Fort Bragg's 16th Military Police Brigade changes leadership
By RACHAEL RILEY | The Fayetteville Observer, N.C. | Published: July 13, 2019
FORT BRAGG, N.C. (Tribune News Service) — A new command team for the 16th Military Police Brigade was welcomed Friday at Fort Bragg, as leaders reflected on executed missions during the past two years under the outgoing leaders.
Col. Larry Dewey Jr. and Command Sgt. Maj. Mark Hennessey handed off the brigade's responsibilities to Col. Jon Myers and Command Sgt. Maj. Veronica Knapp at the command change and change of responsibility ceremony.
The 16th Military Police Brigade oversees battalions at five installations across the eastern U.S., provides law enforcement and force protection to those installations and has soldiers deploying to more locations than any other within the 18th Airborne Corps, said Maj. Gen. Brian McKiernan, deputy commanding general of the 18th Airborne Corps, who oversaw Friday's ceremony.
Under the leadership of Dewey and Hennessey was the integration of the 83rd Civil Affairs Battalion — the Army's only general purpose, civil affairs battalion, McKiernan said.
Dewey said the mission of the civil affairs team is to support geographic combatant commanders across the globe engaged in theater campaign plans within the Pacific, European, African, U.S. Central and U.S. Southern commands.
McKiernan thanked Dewey for balancing the brigade's leadership responsibilities with those of the directorate of emergency services at the "Army's largest installation:" Fort Bragg.
The director of emergency services role oversees all of Fort Bragg's access control points.
In March, a Jordanian foreign national was detained at Fort Bragg's All American gate, as civilian gate guards denied the man's access to the installation because of lack of proper identification.
Dewey said during the past two years, the brigade has engaged in a wide range of deployments and recovery efforts, starting with the 385th Military Police Battalion global response and recovery in September 2017 following Hurricane Irma.
In October 2018, the brigade headquarters deployed in support of the southwest border mission to supervise hardening ports of entry though the U.S. and Mexico border.
"It has been a very eventful 24 months to say the least," Dewey said.
McKiernan also thanked Hennessey for his "high standards," the standards he demands of soldiers, the way he trains soldiers and his counsel on law enforcement and force projection operations.
Hennessey thanked commanding officers, the installation's senior leaders and battalion staff and corps' staff for ensuring soldiers and units "have what they need" for missions.

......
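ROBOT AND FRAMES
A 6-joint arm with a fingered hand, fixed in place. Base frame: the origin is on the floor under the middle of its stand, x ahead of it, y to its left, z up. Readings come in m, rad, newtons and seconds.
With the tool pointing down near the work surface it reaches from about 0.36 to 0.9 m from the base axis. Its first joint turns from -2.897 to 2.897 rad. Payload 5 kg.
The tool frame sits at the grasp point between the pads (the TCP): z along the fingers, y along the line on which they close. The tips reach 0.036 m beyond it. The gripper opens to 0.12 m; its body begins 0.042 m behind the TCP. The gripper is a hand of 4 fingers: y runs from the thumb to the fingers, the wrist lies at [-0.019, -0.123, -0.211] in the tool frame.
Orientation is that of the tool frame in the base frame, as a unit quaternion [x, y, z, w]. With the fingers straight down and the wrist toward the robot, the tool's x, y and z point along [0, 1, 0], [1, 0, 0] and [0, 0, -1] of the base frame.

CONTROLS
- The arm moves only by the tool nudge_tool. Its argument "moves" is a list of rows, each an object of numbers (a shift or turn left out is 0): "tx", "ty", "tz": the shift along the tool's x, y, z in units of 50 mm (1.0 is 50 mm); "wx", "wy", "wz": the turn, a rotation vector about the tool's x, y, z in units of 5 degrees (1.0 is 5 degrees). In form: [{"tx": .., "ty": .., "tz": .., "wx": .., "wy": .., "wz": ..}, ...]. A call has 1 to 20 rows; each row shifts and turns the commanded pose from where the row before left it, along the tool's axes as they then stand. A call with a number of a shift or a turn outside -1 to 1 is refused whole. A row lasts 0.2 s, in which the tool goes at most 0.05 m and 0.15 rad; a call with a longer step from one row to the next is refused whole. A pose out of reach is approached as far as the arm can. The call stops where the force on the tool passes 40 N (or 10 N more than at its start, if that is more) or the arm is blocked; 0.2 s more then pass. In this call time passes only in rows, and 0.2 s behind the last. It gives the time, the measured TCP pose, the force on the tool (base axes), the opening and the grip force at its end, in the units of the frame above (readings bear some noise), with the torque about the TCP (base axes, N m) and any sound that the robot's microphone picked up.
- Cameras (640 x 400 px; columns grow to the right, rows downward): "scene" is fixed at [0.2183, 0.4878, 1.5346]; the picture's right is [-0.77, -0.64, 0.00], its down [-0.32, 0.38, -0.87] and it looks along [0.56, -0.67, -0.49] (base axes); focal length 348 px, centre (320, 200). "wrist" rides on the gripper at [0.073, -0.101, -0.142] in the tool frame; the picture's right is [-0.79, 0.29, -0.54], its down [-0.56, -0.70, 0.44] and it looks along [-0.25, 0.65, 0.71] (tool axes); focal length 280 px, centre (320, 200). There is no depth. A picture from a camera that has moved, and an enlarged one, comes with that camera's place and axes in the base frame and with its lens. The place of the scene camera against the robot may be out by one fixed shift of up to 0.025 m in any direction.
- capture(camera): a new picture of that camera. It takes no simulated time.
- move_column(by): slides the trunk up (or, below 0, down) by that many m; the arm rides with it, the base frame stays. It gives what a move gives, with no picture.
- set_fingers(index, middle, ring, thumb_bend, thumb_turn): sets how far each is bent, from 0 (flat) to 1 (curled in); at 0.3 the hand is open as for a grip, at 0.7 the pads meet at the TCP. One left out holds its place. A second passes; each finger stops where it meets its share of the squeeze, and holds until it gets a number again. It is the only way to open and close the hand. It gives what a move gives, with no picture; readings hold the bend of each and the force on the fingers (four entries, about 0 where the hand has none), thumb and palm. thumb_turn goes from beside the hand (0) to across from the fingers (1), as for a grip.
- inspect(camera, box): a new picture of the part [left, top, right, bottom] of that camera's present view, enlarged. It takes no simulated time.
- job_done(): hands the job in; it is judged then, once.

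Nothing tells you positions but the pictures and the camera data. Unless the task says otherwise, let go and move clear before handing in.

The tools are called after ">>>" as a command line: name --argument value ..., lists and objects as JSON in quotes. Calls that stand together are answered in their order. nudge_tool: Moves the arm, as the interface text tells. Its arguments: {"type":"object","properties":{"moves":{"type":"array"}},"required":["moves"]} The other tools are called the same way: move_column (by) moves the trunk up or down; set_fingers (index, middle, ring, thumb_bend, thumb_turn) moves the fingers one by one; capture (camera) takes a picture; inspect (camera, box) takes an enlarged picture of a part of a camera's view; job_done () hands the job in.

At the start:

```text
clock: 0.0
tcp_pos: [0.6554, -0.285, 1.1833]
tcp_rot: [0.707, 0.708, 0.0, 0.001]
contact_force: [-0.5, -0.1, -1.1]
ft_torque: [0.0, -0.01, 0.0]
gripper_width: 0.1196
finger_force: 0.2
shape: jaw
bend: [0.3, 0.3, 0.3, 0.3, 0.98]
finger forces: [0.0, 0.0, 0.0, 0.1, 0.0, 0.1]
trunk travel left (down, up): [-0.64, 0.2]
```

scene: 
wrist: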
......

"The brigade is only great because of each individual soldier," he said. "They have, do and will continue to maintain the brigade's reputation and the legacy the brigade has."
McKiernan welcomed back Myers, whose previous five assignments at Fort Bragg have include the 18th Airborne Corps as a future operations planner in 2011; and deputy brigade commander of the 16th Military Police Brigade in 2013.
Myers joined the Army in 1991, and his most recent assignment was with the U.S. Naval War College, where instructed courses in security strategies as part of the National Security Affairs Department.
Myers said he and Knapp will continue to uphold the standards of the brigade and maintain its relationships with the Army Criminal Investigation Division and local law enforcement agencies.
Knapp's biography in Friday's program states she also has previously served at Fort Bragg.
Joining the Army in 2000, her latest assignment was with the 40th Military Police Battalion, a detention battalion at Fort Leavenworth, Kansas.
"I'm ready to take on this challenge alongside the very best the Army has to offer — the soldiers of the 16th (Military Police) Brigade," she said. "I'm fully committed and ready to serve and protect."